Well, actually one person – one ordinary person – can do quite a lot if she sets her mind to it. If you want proof, just ask Karen Harwell, or better yet, visit her Dana Meadows Children’s Garden. Once it was an ordinary house and yard on an ordinary street, but today it is a humming, buzzing, quacking swirl of life and fragrance and color, and a haven for the neighborhood children.

“It’s not much land – just one sixth of an acre — and I know it’s not going to solve everything, but I figure I live here, on this particular piece of the Earth. It nurtured my family while my sons were growing up, and now I’m experimenting with nurturing it.”

One sixth of an acre – with a four-bedroom house sitting in the center of it – is not a lot of land, but every square inch of exposed soil is part of Karen’s experiment. Every inch is alive with complexity and interconnection. Duck manure fertilizes lemon trees. Honeybees pollinate the avocado blossoms. Mint plants grow in the shade of a wisteria. And all of it is one answer to: “what can one person do?”

One person can:

Plant 18 semi-dwarf fruit trees – avocados, grapefruits, cherries, pears, lemons, apples, figs. (“So that there will be something ripe every month of the year.”)

Build a pen and fill it with four ducks. Build a tiny pond, for the ducks to swim in.

Every week (with the help of neighborhood kids) empty the pond and pour its rich waters on the fruit trees.

Re-roof the garage with photovoltaic shingles, and then sell electricity back to the grid.

Notice the neighborhood fathers’ fascination with the way the electricity meter spins backwards on sunny days.

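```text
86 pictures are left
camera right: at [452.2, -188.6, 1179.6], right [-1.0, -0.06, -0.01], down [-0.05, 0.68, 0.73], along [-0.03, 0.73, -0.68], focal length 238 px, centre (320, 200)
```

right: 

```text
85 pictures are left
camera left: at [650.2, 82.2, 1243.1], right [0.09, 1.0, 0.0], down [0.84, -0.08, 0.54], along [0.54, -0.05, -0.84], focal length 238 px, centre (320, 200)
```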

On Easter Sunday, join in when the kids invent an “Easter-snail” hunt (with all snails devoted to the feeding of ducks).

Invite the kids over to build wooden flats for seeds when spring arrives.

The next weekend have them back to plant seeds in the flats that they built.

As the season progresses, transplant the children’s seedlings and water and weed and harvest. Do it alone or, if one wanders by, with a child.

Laugh at herself when she harvests the corn too early one year, and too late the next. Savor it and share it when, the third year, she gets it right.

Install a hive of honey-bees behind the duck pond.

Stand at the sink before the open window and listen to the kids as they pass through the garden on their way home from school, fresh picked cherries in their hands. “You mean you can come here whenever you want? Without asking?”

Invite the neighbors to a grapefruit tasting session. Smile when one boy says he didn’t even know he liked grapefruit.

Compost kitchen scraps with straw from the duck pen, and sprinkle the finished compost across the herb garden.

Come home to find a note from an eight-year-old neighbor stuck to the door (“I think the cantaloupe is ready to pick”).

Come home to find a message on the answering machine (“I ate the last two plums from the tree. They were soooo good. There must be something to this organic business.”)

Welcome the local newspaper when they want to write a story and take some pictures of the gardens and the children and the ducks.

Become a stop on the “solar home tour.”

Show the world that moving towards sustainability isn’t a chore or a sacrifice or deprivation but a dance of delight, a chance to connect, a way to come to life.

That’s what one person can do (at least for now; she is not finished yet.) One person can create something beautiful, something life-giving.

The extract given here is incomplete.